What lines of the data include the string "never"? Copy them all.

-------- Supplied information --------

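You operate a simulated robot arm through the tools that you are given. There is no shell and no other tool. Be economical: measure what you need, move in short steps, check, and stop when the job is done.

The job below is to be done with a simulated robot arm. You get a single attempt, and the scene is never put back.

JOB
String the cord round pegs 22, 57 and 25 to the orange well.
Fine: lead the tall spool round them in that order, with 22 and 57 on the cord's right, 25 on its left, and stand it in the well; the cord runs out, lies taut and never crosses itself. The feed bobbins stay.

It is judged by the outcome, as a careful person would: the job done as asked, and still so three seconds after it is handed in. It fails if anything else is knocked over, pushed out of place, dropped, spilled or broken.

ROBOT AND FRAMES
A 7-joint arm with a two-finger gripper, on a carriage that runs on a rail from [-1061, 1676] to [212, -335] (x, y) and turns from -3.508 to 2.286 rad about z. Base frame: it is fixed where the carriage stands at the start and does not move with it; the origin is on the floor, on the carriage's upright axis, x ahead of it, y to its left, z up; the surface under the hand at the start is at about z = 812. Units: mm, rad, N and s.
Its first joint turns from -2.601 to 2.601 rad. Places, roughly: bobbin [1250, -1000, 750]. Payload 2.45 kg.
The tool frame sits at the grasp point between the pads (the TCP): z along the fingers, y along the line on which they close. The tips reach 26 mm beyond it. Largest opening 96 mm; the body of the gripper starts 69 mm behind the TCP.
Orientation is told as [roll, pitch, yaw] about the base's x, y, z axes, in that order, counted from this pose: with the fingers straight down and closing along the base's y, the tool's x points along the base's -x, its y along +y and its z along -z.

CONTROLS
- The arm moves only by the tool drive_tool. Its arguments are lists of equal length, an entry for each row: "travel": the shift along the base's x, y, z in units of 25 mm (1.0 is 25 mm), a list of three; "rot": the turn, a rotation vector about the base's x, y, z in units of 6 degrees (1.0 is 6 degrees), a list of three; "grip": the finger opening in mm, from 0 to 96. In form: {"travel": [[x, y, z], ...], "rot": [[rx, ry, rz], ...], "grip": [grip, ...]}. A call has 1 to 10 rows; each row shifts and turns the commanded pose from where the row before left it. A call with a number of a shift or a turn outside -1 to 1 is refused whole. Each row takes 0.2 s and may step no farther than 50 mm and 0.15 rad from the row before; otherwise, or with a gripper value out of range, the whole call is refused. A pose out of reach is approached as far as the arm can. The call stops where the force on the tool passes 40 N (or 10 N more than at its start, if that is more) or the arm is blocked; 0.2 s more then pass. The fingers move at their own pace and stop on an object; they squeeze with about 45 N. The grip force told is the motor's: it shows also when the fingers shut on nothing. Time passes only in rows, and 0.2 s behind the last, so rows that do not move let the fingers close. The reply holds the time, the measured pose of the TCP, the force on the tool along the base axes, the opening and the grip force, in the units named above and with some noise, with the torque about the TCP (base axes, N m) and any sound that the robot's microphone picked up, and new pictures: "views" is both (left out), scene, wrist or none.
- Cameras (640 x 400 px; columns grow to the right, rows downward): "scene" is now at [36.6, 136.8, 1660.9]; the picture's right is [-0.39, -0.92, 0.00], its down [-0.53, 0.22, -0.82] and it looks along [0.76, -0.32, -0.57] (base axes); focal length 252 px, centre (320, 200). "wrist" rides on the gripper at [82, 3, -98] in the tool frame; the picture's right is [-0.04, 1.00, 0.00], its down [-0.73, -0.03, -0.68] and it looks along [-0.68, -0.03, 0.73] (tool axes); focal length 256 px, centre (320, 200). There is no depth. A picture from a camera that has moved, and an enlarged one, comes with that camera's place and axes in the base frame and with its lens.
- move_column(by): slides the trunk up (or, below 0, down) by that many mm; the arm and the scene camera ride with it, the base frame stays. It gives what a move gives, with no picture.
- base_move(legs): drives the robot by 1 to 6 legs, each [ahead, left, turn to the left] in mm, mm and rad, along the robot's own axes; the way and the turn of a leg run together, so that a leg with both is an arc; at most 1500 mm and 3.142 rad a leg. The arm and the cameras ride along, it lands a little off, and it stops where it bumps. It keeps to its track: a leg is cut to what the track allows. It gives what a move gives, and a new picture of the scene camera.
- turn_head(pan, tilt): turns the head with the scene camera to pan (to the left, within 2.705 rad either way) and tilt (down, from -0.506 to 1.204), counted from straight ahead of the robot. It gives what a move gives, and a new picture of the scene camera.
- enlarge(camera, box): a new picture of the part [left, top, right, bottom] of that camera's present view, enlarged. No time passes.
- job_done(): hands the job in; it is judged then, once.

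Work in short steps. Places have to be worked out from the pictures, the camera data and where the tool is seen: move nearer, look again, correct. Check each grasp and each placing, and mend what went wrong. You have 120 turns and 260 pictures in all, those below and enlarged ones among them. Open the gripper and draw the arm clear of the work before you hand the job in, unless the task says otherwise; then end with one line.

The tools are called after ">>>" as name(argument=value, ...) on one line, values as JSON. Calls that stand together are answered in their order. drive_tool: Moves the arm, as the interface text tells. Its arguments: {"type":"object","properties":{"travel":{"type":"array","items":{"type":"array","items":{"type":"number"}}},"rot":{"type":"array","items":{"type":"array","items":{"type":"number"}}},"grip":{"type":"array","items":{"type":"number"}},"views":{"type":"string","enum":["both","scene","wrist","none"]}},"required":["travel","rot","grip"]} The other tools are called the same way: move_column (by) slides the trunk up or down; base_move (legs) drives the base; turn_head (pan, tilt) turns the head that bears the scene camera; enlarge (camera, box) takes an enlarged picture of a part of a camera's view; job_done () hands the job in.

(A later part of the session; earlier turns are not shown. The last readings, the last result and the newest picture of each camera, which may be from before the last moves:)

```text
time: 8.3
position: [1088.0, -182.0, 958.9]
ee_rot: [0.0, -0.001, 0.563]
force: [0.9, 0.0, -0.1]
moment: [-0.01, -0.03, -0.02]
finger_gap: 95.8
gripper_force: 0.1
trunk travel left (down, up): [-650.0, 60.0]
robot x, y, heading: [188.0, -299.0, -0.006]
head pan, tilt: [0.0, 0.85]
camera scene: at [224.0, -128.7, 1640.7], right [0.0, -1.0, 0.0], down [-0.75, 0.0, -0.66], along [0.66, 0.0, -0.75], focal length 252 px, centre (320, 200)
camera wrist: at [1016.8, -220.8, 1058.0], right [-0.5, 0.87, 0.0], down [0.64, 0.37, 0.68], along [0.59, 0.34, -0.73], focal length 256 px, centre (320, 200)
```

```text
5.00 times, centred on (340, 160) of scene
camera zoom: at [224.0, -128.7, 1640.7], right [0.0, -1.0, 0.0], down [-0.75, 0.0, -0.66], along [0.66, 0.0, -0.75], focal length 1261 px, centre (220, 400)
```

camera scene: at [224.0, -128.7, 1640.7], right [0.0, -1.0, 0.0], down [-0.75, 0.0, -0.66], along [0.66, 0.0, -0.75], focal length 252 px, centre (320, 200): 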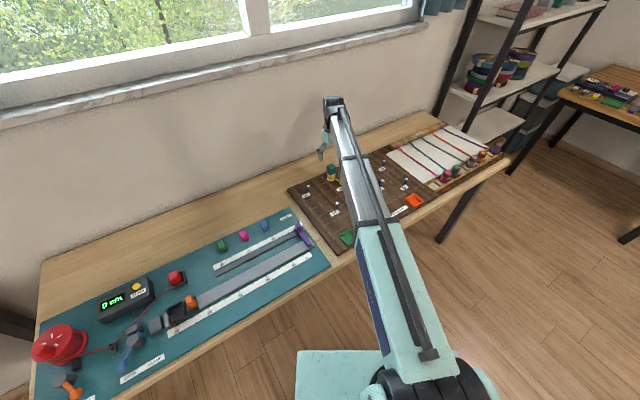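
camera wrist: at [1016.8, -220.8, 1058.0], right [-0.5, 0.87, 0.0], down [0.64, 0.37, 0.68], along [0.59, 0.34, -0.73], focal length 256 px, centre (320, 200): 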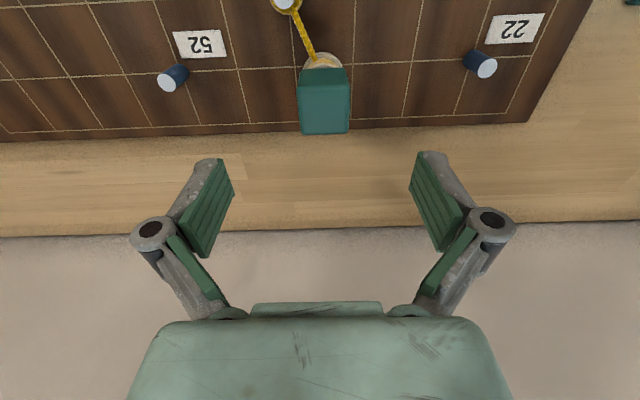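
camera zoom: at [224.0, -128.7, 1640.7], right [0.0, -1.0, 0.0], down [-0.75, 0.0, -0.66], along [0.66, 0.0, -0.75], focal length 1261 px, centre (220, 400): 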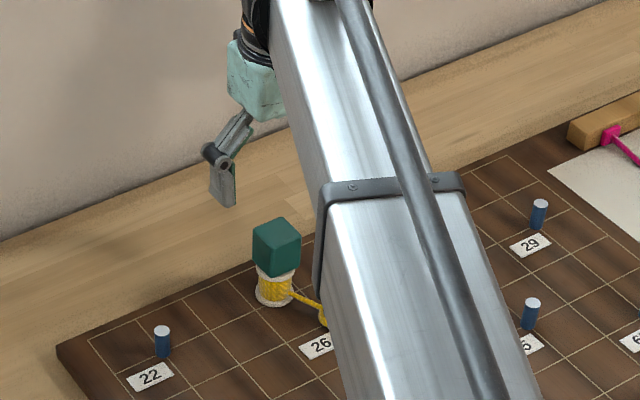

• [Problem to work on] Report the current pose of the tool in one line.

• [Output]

--------

• [Output]
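The job below is to be done with a simulated robot arm. You get a single attempt, and the scene is never put back.
Fine: lead the tall spool round them in that order, with 22 and 57 on the cord's right, 25 on its left, and stand it in the well; the cord runs out, lies taut and never crosses itself. The feed bobbins stay.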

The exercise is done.